Interpretation, using questions, and preferred readings

I recently read Sharon MacDonald’s fascinating book Difficult Heritage.  Negotiating the Nazi past in Nuremberg and beyond [1].  There were a lot of thought-provoking observations in the book, but the one I’d like to focus on today are the guided tours of the Nazi rally grounds.

Geschichte fuer Alle organises these tours.  Their website explains that they are an organisation ‘working scientifically’, which aims to provide a critical point of view.  For the tours of the Nazi rally grounds, MacDonald writes that the organisation wishes to ‘present the site factually rather than through moralising statements’ (p. 149).  This last bit I think is worth highlighting.  No moralising statements.  This sounds really progressive.  It suggests that visitors are allowed to make up their own minds.  We’re facilitators, not dictators.  We won’t moralise, or preach to you.

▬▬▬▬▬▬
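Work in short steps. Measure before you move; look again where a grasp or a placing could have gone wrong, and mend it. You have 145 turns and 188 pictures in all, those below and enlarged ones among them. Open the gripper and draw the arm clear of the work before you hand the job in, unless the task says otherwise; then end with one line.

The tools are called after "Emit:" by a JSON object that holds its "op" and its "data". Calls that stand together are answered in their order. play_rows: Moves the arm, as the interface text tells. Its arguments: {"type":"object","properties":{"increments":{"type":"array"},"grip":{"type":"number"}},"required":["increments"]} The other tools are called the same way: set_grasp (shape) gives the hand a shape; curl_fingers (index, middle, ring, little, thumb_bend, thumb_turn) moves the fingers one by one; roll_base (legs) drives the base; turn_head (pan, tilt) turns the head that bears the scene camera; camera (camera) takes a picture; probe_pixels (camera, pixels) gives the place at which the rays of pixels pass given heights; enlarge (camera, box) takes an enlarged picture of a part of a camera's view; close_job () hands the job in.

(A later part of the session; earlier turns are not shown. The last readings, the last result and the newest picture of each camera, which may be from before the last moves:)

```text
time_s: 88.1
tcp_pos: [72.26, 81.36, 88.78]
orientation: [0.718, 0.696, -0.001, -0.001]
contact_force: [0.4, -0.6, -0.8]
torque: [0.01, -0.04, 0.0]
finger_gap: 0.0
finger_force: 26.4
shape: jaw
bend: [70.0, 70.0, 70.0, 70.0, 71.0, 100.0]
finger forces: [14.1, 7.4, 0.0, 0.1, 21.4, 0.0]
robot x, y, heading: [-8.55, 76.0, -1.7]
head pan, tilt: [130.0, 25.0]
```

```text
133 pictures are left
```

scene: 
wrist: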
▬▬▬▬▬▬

According to MacDonald, the organisation provides their guides with in-depth scripts for reference, giving not only the key points that should be covered, but also a range of suggestions on how to deliver them.  Questions, for example, are strongly promoted as a good way of engaging audiences.  Now that’s something we all know from learning theory, and it’s a strategy well rehearsed in interpretative best practice.  However, as MacDonald continued with her observations of the tours, I began to wonder about the way the questions were employed, and what impact they may have on visitors as the tour progresses.

Questions such as, What were the party rallies? (p. 151) are no doubt a good way of gauging visitors’ level of knowledge. But what dynamics do they actually activate?  The question asks visitors to give quite a clear answer about what they know.  And immediately, there is the possibility of a wrong answer – either factually or in terms of social acceptability.  Will visitors take that risk?  Or, in the case of social acceptability, will they simply tell us what they think we want to hear? Either way, does a question like this really promote interaction, and achieve any positive aim for the interpretation?

The questions to me became even more doubtful when used as part of eliciting what MacDonald termed the ‘preferred reading’ of the site.  For example, the question ‘Do you like the façade [of the Congress Hall]?’ was then followed by explanations of how the stone for the building was quarried by inmates from nearby concentration camps, themselves illustrated by pictures which the guide held up.  On the face of it, this is a brilliant technique: you engage visitors emotionally with a building (Do you like it?) and then you ‘peel away’ at the façade (MacDonald literally calls this ‘façade-peeling’), leading to the hidden truth behind what you can see.  Great.

Except of course, you are also making it clear that any response that suggested a visitor liked the space, was, alas, wrong.  In fact, I can imagine visitors feeling as if they, by liking the building, are thought to have embraced the way in which it was built.  Their positive answer not only becomes wrong, but it becomes morally reprehensible.  Again, I understand that the technique means to peel away the façade.  But does it achieve that? You are asking a question based on one piece of information (how the buildings look) and then you effectively make a judgment about that answer by revealing additional information (forced labour, concentration camps) that completely changes the context of your first question.  You got interaction, certainly.  But is it the right kind of interaction? And what about those visitors that have a sense of awe, or of unity and community when it comes to the rallies and their buildings?  Can this technique really get them to critically engage with those feelings?  Or does it make it easier for them to reject the tour’s ‘preferred reading’, because they feel they are being censored and manipulated?

Which brings me to the preferred readings themselves.  It may be easy to embrace the concept of preferred readings when it comes to a site like the Nazi rally grounds in Nuremberg.  But how are preferred readings different to those moralising statements that Geschichte fuer Alle vowed not to make? MacDonald observed instances where eyewitnesses on tours were effectively neutralized, and their experience of having felt ‘forced’ to participate in the rallies or the Hitler Youth dismissed and muted by the guide.  Where is the line here between telling historical facts (and challenging inaccuracies), and the despotic inscription of meaning?

I’m intrigued by all of this, not the least because my own research in Germany suggests that such encoding of preferred readings in interpretation is undertaken without enough consideration or understanding of its impact on visitors.  Furthermore, responses from visitors themselves suggest that they are well aware of it, and that some most emphatically resent it.  I’ve yet to do some more interviews at a control study site, but if the findings there are consistent with the findings that I already have, then interpretation will need to rethink not only our practices as illustrated by the tours at the Nazi rally grounds, but also what motivates these practices.

Notes
[1] London and New York: Routledge.  2009.